George Washington Papers

From George Washington to Samuel Huntington, 18 January 1780

To Samuel Huntington

Head qrs Morris Town January 18 1780


Major General Baron de Steuben, who goes to philadelphia on business, will do me the honor of presenting this Letter to your Excellency. From this Gentleman’s perfect knowledge of service in general and of the state of our Army in particular, he has it entirely in his power to satisfy Congress in any inquiries they may think proper to make, with respect to it’s situation necessities and wants. The Baron, if it should be their pleasure to honor him with a personal conference, will fully explain to them the numerous evils and unavoidable embarrassments that must attend our opening the Campaign before we are prepared and properly arranged for it; and how very far we are from being in this situation at present.1 Having taken the liberty in my Letter of the 18th of November to lay before Congress a General state of the Army—and in a subsequent one of the 10th & 11th of December a more precise one of the Virginia line, by which they could form a more accurate judgement of those of the Other States, with my sentiments, both as to the necessity and the manner of placing it on a more respectable footing—I shall not trouble them farther than to observe, that I have seen no cause to alter my opinion with respect to either. I do not know what the opinion of Congress may be on the subjects; but I beg leave to add, whatever their views or plans are, it appears to me, that there is not a moment to lose in carrying them into execution.2 I have the Honor to be with the highest respect Yr Excellency’s Most Obedt servant

Go: Washington

LS, in Robert Hanson Harrison’s writing, DNA:PCC, item 152; Df, DLC:Gw; copy, DNA:PCC, item 169; Varick transcript, DLC:GW. A note in Robert Hanson Harrison’s writing on the docket of the draft reads: “By Baron Steuben.” Congress read this letter on 24 Jan. and referred it to the Board of War, directing that the board confer with Major General Steuben and report to Congress (JCC, description begins Worthington Chauncey Ford et al., eds. Journals of the Continental Congress, 1774-1789. 34 vols.

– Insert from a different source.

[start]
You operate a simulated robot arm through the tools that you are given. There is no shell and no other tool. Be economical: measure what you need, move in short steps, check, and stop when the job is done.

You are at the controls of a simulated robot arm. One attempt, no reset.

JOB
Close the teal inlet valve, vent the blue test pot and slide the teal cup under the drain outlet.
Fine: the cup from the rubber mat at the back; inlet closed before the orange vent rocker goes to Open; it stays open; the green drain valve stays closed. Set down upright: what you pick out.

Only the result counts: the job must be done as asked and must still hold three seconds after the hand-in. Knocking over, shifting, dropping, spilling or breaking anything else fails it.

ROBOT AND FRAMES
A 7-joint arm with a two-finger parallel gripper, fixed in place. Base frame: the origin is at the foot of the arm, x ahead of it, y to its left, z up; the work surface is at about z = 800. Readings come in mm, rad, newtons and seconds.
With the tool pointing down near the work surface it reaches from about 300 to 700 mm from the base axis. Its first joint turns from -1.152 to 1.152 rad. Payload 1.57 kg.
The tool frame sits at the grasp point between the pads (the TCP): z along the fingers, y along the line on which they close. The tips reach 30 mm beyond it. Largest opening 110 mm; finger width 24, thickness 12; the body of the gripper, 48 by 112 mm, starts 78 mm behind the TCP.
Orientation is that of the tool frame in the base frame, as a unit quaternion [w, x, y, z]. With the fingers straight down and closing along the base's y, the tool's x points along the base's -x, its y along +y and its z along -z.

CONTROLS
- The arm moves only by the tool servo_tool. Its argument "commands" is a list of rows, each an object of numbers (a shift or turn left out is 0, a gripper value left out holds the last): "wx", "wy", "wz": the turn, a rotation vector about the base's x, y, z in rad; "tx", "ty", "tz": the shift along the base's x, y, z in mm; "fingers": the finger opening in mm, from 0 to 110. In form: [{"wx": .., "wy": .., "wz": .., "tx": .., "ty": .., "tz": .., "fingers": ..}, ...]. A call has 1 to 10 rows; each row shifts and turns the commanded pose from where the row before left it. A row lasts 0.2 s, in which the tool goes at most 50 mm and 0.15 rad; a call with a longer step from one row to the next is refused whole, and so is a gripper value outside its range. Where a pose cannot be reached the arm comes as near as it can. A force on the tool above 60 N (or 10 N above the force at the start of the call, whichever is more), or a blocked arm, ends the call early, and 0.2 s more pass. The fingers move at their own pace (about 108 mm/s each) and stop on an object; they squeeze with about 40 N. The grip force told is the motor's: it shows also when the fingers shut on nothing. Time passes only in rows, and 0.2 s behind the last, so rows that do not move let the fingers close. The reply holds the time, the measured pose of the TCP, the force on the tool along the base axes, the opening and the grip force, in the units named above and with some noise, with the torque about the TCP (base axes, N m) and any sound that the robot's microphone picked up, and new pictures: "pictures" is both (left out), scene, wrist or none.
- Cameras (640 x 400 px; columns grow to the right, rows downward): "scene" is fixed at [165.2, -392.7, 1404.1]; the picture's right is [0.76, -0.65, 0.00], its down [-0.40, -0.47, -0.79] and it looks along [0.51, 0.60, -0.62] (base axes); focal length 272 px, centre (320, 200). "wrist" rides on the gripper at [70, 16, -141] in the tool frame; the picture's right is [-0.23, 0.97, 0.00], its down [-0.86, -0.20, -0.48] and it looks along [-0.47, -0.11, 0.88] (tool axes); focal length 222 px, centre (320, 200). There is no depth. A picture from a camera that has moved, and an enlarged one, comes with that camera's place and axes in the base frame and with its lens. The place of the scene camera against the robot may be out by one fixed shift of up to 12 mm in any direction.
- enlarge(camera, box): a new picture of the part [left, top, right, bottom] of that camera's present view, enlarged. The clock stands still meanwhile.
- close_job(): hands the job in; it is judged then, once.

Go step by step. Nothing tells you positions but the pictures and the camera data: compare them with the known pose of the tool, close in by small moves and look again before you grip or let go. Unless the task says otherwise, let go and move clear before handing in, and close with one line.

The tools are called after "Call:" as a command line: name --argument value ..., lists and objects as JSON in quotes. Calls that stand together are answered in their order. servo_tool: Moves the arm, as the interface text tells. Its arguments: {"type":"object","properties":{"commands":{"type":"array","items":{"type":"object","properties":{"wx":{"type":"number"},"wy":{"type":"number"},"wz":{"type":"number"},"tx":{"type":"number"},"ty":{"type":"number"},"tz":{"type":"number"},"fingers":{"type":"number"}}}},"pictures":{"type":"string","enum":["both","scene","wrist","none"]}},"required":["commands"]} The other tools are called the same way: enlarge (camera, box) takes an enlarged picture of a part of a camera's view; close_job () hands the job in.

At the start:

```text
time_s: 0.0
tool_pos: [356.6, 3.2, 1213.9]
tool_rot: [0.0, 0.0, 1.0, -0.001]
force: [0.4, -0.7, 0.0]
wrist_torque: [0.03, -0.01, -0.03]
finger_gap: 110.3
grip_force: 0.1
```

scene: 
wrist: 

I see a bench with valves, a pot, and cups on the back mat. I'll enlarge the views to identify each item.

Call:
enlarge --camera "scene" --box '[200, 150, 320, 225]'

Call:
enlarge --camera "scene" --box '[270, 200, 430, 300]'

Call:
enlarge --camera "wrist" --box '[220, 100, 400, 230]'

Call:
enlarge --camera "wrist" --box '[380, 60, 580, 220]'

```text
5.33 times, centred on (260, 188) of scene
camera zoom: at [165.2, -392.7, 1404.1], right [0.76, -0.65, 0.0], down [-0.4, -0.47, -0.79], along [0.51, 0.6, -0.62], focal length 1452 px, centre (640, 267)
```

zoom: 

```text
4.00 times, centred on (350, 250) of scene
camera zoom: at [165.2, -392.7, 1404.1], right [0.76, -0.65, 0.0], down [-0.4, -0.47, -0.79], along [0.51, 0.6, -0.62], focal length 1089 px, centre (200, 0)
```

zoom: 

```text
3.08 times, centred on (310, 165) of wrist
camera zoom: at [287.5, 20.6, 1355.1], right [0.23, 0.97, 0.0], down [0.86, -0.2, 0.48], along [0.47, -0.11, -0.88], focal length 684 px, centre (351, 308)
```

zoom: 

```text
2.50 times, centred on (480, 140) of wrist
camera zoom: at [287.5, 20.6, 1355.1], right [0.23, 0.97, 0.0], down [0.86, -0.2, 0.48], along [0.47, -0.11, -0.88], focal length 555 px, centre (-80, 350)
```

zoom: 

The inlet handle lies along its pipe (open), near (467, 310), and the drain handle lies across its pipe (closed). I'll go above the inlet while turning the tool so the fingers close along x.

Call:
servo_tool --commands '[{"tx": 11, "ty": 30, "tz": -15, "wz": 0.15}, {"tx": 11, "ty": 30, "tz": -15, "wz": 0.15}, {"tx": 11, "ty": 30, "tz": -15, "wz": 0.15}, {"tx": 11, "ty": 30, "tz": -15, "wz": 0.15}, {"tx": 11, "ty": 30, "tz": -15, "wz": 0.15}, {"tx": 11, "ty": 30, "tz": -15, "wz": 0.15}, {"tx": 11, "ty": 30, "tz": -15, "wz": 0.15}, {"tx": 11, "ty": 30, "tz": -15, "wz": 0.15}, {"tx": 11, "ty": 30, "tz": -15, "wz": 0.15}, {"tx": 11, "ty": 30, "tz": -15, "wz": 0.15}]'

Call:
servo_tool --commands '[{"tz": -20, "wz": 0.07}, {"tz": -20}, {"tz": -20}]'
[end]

Washington, D.C., 1904–37. description ends 16:80).

1For Steuben’s meetings with the Board of War, see Steuben to GW, 26–30 Jan.; see also GW to Steuben, 8 February.

2After extensive deliberations on GW’s letter of 18 Nov. 1779, Congress passed resolutions on 9 Feb. setting out the quotas of men expected from each state for service in the Continental army for the ensuing campaign (see Huntington to GW, 10 Feb.).